H1821+643 is a quasar powered by a supermassive black hole, located about 3.4 billion light years from Earth. Astronomers used NASA’s Chandra X-ray Observatory to determine the spin of the black hole in H1821+643, making it the most massive one to have an accurate measurement of this fundamental property, as described in our press release. Astronomers estimate the actively growing black hole in H1821+643 contains between about three and 30 billion solar masses, making it one of the most massive known. By contrast the supermassive black hole in the center of the Milky Way galaxy weighs about four million suns.
This composite image of H1821+643 contains X-rays from
Chandra (blue) that have been combined with radio data from NSF's Karl G. Jansky Very Large
Array (red) and an optical image from the PanSTARRS telescope
on Hawaii (white and yellow). The researchers used nearly a week's worth of
Chandra observing time, taken over two decades ago, to obtain this latest
result. The supermassive black hole is located in the bright dot in the center
of the radio and X-ray emission.
Because a spinning black hole drags space around with it and allows matter to
orbit closer to it than is possible for a non-spinning one, the X-ray data can
show how fast the black hole is spinning. The spectrum — that is, the amount of
energy as a function wavelength — of H1821+643 indicates that the black hole is
rotating at a modest rate compared to other, less massive ones that spin close
to the speed of light. This is the most accurate spin measurement for such a
massive black hole.
Why is the black hole in H1821+432
spinning only about half as fast as the lower mass cousins? The answer may lie
in how these supermassive black holes grow and evolve. This relatively slow
spin supports the idea that the most massive black holes like H1821+643 undergo
most of their growth by merging with other black holes, or by gas being pulled
inwards in random directions when their large disks are disrupted.
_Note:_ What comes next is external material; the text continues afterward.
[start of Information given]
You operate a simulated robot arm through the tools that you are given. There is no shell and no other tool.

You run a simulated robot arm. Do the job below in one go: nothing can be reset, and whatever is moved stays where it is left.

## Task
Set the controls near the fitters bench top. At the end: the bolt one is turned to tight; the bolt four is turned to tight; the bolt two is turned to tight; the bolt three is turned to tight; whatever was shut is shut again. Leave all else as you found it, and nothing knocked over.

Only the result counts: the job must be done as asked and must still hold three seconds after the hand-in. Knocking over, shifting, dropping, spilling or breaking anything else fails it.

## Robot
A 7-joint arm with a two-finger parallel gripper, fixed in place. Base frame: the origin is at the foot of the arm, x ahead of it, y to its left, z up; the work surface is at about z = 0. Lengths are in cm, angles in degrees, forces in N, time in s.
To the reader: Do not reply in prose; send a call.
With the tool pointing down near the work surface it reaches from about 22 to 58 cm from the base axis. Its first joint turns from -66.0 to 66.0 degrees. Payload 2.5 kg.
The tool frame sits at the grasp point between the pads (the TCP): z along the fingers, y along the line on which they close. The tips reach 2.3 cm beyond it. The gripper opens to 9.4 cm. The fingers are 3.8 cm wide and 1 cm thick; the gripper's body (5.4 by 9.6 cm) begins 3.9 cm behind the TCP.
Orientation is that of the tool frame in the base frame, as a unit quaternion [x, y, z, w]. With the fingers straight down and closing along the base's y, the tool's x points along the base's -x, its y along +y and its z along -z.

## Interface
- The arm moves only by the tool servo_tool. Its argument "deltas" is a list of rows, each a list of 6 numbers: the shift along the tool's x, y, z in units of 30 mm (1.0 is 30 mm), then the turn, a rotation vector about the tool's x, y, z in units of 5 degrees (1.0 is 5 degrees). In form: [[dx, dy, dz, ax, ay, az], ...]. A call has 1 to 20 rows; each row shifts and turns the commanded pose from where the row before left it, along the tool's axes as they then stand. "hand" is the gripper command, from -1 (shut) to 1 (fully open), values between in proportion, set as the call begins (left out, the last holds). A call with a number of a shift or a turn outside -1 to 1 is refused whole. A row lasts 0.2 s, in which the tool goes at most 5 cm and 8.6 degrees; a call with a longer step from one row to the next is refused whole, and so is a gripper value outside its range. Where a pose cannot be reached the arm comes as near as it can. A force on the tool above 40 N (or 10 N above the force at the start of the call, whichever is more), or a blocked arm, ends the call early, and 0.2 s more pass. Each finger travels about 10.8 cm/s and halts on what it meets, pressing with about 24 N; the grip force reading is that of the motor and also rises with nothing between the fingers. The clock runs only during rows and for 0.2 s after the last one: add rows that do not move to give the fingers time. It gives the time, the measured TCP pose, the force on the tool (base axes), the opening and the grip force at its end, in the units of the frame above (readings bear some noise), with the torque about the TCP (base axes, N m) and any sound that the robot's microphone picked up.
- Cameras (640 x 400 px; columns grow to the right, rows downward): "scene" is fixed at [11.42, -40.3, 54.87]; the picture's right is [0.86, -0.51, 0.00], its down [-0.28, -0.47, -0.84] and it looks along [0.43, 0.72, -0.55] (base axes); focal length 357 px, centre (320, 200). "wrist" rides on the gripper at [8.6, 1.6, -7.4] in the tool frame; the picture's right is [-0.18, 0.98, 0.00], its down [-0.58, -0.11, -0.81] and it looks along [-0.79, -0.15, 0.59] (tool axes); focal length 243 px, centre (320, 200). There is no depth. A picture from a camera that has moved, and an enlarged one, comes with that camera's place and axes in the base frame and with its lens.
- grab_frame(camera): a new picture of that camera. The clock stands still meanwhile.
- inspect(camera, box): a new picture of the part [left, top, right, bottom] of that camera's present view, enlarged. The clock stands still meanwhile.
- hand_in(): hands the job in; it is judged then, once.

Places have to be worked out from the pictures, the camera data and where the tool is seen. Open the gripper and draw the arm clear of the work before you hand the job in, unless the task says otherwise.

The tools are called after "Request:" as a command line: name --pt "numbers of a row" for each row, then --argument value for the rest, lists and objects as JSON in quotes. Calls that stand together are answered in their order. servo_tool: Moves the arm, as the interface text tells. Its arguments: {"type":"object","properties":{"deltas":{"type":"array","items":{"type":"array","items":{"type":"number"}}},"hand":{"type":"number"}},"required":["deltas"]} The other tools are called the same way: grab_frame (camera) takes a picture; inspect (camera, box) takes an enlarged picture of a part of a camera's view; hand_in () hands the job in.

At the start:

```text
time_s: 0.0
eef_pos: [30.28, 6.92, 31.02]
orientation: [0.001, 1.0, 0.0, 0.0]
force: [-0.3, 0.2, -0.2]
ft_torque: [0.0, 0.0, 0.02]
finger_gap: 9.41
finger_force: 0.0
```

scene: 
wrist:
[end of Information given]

Supermassive black holes growing in these
ways are likely to often undergo large changes of spin, including being slowed
down or wrenched in the opposite direction. The prediction is therefore that
the most massive black holes should be observed to have a wider range of spin
rates than their less massive relatives.
On the other hand, scientists expect less
massive black holes to accumulate most of their mass from a disk of gas
spinning around them. Because such disks are expected to be stable, the
incoming matter always approaches from a direction that will make the black
holes spin faster until they reach the maximum speed possible, which is the
speed of light.
A paper describing these results appears
in the Monthly Notices of the Royal Astronomical Society and is available at https://arxiv.org/abs/2205.12974 The authors are Julia Sisk-Reynes,
Christopher Reynolds, James Matthews, and Robyn Smith, all from the Institute
of Astronomy at the University of Cambridge in the UK.
NASA's Marshall Space Flight Center
manages the Chandra program. The Smithsonian Astrophysical Observatory's
Chandra X-ray Center controls science operations from Cambridge, Massachusetts,
and flight operations from Burlington, Massachusetts.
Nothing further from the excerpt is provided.